Our “Day in the Life” blog series, launched in early 2024, shines a spotlight on the people who make Education Analytics (EA) a great place to work. During the past year, we've had the privilege of featuring team members from numerous departments, including Analyst, Business Strategy, Engineering, Implementation & Services, Information Technology (IT), Product, and Research teams. This series celebrates their unique contributions and the meaningful work they do every day to drive our mission forward.
To wrap up 2025, we wanted to do a short recap of the year in “Day in the Life” blogs!
January 2025 – IT Manager Mark Stokosa
What interested you in working at EA?
More than anything else, EA’s mission brought me on board here. I had been working as a Linux and Unix Systems Administrator for more than twenty years for several different companies. Something they all had in common for me was that I was so distant from what those companies did as a service or product for their customers that I never really became invested in the overall company's success beyond doing well for myself and for my immediate team. Here, EA’s mission is never far from my mind. I come from many teachers, administrators, and supporters of education in my extended family, and I have often reflected that, if I hadn’t chosen IT as a career, I would be in education.
March 2025 – Senior Business Development Coordinator Kate Marquez-Sweeney
What is the most rewarding aspect of your role?
One of the most rewarding aspects of my role is seeing an initial opportunity evolve into a formal project that directly supports education agencies. Watching something move through the pipeline—from an inquiry or proposal to an active partnership—is incredibly fulfilling. Our team plays a key role in keeping EA’s business growing, which in turn allows our talented engineers, researchers, and analysts to do what they do best: building impactful data solutions that help students and educators. Being part of that process and seeing our work come to life makes this role very meaningful.
April 2025 – Principal Researcher Michael Christian
What is your favorite project that you’ve worked on at EA?
They're all great, but the absolute best ones are the ones in which the partner is seriously engaged. It can be a lot of work to be deeply collaborative in that way but it is so great to see the outcome of that work. We're fortunate that all of our growth partners have really smart, motivated people working for them who share the goal of developing and using high-quality metrics.
June 2025 – Services Delivery Lead Ruth Brandvik
If you had to choose a different team to work on at EA, which team would you pick and why?
Probably Programs Operations. I love talking about processes and setting up systems and structures so that people are able to work more efficiently and easily. I have a fundamental drive to organize everything, although you wouldn’t know it by looking at my sock drawer.
July 2025 – Senior Software Engineer Bjorn Hauge
What skills do you possess that you find helpful in your role?
Creativity and flexibility are the most important skills for me. If you design the right system for the problem, the pieces come together easily. If you design it poorly, almost no amount of glue can hold them together. Design is a very creative and unstructured process.
Without a doubt, the most rewarding part of my role is the people I get to work with — both within my immediate team and the broader EA staff and leadership.

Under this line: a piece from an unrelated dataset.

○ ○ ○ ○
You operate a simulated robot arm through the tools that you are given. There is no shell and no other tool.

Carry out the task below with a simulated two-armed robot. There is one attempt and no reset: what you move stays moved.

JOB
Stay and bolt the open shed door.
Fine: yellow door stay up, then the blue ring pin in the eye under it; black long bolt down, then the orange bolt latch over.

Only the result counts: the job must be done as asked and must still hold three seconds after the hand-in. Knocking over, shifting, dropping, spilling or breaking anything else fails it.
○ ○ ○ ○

I’ve never worked at an organization where so many people are not only incredibly capable and thoughtful, but also deeply mission-driven. It’s inspiring to collaborate with folks who care so much about doing meaningful work, and who bring both heart and rigor to everything they do. Being part of a community like that makes the work feel purposeful and energizing every day.
I started at EA as an intern while I was in college at the University of Wisconsin-Madison. I was an Economics major with an interest in technical work, but I was always motivated to do something with a positive mission. I really wasn’t sure what that role was or if it existed, and I was really excited to find it at EA! I have stayed all these years because EA continues to grow and evolve while providing me (and my colleagues) with the opportunity and support to grow and evolve alongside the organization. I started at EA as an entry-level Research Analyst and since then, I’ve received so many opportunities to learn and expand upon my professional and technical skills. During my time at EA, I’ve had the opportunity to grow in my analytical skills, become a people manager, guide the development of Business Intelligence (BI) work, and pivot to product management.
December 2025 – Senior Research Analyst Kayla Bollinger
What is the most rewarding aspect of your role?
I get the most reward out of taking a complex or time-consuming process and transforming it into something simple and fast. Usually, this work is me fighting entropy—a buildup of inefficiencies or gaps of understanding that alone seem negligible but together hinder a process from scaling. I enjoy the slowness of it. It often requires many iterations, gradually whittling a process down to its essentials. By the end, I’ve hopefully landed on a process that is intuitive and fast, prime for another analyst to continue building on top of it.